Ajami’s support reflects his profound knowledge of Arab culture – the murderous mix of oil wealth, tyranny and scapegoating that stains the governing elites; the poverty, oppression, and fantasy that emblemizes the Arab street.  9/11 was a wake-up call for a West grown complacent with cheap oil and the company of Oriental despots.  It was proof that this rotted order would export terror commensurate to its expanding wealth.

The real politic of the Middle East status quo was always evil.  But it was easy to maintain.  After the fall of Baghdad, President George Bush could have taken the Baathist officer corps, the Baathist security apparatus, and used their “expertise” to support a new strongman in Baghdad — one beholden to the United States.  This, indeed, was the advice of substantial parts of the Middle East bureaucracy at the C.I.A. and the State Department.

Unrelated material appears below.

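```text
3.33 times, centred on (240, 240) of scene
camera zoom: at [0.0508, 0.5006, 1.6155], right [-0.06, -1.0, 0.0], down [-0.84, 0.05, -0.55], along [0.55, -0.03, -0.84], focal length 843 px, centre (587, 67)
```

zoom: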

But in the wake of 9/11, the accommodation of tyrants lost its lustre. Bush chose instead to transform Arab culture.  In so doing, he was defying gravity – but not history.  The Arab street in Iraq might share the prejudices and fantasies of the rest of the Arab world. They might see an Israeli behind every tree, and a godless infidel in each American tank – but 80 percent of the Iraqi population had no use for another tyrant.  The traditions of Shi’ite populism and Kurdish nationalism, Ajami maintains, might yet birth the Rights of Man in the cradle of civilization.  And realism might in time prevail among the Sunnis, as it has the Kurds.

Fouad Ajami demonstrates that a patriotic liberal can accept the rote critiques of American war-making in Iraq while upholding President Bush’s strategic vision.  The initiative for democracy in the greater Middle East is both Wilsonian and Reaganite.